Short task 1 ::
Please quote exactly the lines below from the line containing "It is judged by" to the line containing "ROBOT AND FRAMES", both lines included, and nothing else. Set them out as a list numbered 1., 2., 3. and so on, without blank lines.

Provided passage ::
— start —
US12616862B2US 12616862 B2US12616862 B2US 12616862B2US-12616862-B2

Abstract

The disclosure relates to firefighting measures, and in particular, to firefighting compositions for preventing, retarding and extinguishing fire in a combustion zone that comprises a combination of at least one cooling component, at least one fire-isolation component comprising, at least one oxidizer diluting component, and at least one flame retarding component.

Inventors

  • Andrey Valerievich AGAFONOV
  • Boris Melnik

Assignees

  • BIOMA LTD

Dates

Publication Date
20260505
Application Date
20210808
Priority Date
20200809

Claims (14)

  1. 1 . A fire firefighting composition for preventing, retarding, and/or extinguishing a fire in a combustion zone, the composition comprising sulfamic acid in amount of between about 0.4 wt % and about 30 wt %, ammonium sulfate in an amount of between about 0.5 wt % and about 50 wt %, urea in an amount of between about 0.3 wt % and about 20 wt %, ammonium chloride in an amount of between about 0.05 wt % and about 10 wt %, sodium bicarbonate in an amount of between about 0.05 wt % and about 10 wt %, sodium sulfate in an amount of between about 0.05 wt % and about 10 wt %, alum potassium sulfate in an amount of between about 0.01 wt % and about 2.5 wt %, and sodium alkyl sulfate in an amount of between about 0.01 wt % and 5 wt %.
— end —
Short task 2 ::
Resume the provided passage where it left off.

Information provided ::
— start —
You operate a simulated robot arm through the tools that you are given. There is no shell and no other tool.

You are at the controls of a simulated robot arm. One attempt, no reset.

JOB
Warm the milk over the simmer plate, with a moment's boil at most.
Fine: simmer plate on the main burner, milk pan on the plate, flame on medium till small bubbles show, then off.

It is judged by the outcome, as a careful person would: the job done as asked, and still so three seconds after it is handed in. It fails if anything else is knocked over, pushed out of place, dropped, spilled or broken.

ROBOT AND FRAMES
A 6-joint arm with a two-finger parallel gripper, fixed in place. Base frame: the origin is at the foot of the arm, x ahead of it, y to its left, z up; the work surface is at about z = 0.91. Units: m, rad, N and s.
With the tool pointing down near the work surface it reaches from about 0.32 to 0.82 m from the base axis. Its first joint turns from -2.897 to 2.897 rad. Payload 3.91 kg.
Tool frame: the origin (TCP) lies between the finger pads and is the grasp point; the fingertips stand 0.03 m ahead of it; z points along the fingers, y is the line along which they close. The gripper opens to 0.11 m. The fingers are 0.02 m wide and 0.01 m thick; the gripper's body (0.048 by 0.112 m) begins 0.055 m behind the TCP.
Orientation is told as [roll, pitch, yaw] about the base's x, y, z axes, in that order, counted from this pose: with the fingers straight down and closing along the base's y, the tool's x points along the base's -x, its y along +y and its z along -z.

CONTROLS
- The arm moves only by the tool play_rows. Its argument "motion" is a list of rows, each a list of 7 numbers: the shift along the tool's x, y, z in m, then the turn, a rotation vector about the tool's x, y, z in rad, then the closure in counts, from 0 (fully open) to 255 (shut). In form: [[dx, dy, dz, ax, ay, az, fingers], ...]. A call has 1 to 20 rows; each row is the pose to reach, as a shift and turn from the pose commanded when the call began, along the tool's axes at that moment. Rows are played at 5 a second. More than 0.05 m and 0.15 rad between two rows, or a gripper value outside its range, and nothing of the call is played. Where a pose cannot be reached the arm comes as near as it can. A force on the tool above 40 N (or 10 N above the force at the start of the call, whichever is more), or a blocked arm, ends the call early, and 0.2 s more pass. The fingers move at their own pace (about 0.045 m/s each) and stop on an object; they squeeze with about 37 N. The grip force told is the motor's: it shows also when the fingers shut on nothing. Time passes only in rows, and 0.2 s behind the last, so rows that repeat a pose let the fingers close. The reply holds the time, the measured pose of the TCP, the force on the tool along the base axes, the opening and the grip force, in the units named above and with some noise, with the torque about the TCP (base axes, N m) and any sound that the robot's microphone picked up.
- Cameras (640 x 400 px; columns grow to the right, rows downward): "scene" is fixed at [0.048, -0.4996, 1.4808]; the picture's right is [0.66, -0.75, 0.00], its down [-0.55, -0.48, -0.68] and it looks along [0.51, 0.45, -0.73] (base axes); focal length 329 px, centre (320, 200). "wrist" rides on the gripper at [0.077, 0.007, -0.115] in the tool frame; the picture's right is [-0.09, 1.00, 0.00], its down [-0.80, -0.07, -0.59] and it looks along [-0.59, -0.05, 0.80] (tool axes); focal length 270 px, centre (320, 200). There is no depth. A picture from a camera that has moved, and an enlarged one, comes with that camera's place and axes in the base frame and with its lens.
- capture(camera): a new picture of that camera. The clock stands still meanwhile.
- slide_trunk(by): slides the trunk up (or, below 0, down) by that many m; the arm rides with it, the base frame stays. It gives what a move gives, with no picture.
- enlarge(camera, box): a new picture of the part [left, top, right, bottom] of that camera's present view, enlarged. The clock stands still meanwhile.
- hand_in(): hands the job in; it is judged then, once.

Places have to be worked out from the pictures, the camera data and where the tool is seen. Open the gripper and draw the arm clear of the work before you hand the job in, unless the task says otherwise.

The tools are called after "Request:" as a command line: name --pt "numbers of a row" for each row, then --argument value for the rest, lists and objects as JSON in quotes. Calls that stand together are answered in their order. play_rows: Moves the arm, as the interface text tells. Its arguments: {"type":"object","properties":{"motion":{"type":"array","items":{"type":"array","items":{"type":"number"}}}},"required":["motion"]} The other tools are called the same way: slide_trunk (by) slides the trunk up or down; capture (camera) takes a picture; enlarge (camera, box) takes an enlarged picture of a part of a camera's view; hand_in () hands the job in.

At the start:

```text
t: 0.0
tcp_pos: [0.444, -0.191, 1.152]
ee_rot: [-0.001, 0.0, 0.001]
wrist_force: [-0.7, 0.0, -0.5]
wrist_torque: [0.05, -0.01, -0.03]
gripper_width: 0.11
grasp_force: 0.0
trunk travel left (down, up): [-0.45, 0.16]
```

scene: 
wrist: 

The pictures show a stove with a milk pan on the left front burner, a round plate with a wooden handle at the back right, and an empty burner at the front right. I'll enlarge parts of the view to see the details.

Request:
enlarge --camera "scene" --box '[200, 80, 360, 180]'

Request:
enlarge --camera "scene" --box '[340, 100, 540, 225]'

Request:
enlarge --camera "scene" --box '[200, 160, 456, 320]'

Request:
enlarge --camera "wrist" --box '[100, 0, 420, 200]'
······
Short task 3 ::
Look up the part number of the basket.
— end —
Expected output 1 ::
1. It is judged by the outcome, as a careful person would: the job done as asked, and still so three seconds after it is handed in. It fails if anything else is knocked over, pushed out of place, dropped, spilled or broken.
2. ROBOT AND FRAMES

Expected output 2 ::
  2. 2 . The composition of claim 1 , wherein the composition is formulated for extinguishing fire at a burning temperature range of between about 60° C. to about 1000° C.
  3. 3 . The composition of claim 1 , wherein the composition comprises one or more pigments.
  4. 4 . The composition of claim 1 , further comprising silicon dioxide in an amount of between about 0.01 wt % and about 5 wt %.
  5. 5 . The composition of claim 1 , being in the form of a powder.
  6. 6 . The composition of claim 5 , wherein the powder comprises no more than about 5 wt % water.
  7. 7 . The composition of claim 5 , wherein the powder has an average particle size in the range of between about 50 nm and about 150 μm.
  8. 8 . The composition of claim 7 , wherein the powder particles have a mono- modal size distribution.
  9. 9 . The composition of claim 1 , further comprising a non-flammable liquid and the composition being in a liquid form.
  10. 10 . The composition of claim 9 , wherein the non-flammable liquid is water.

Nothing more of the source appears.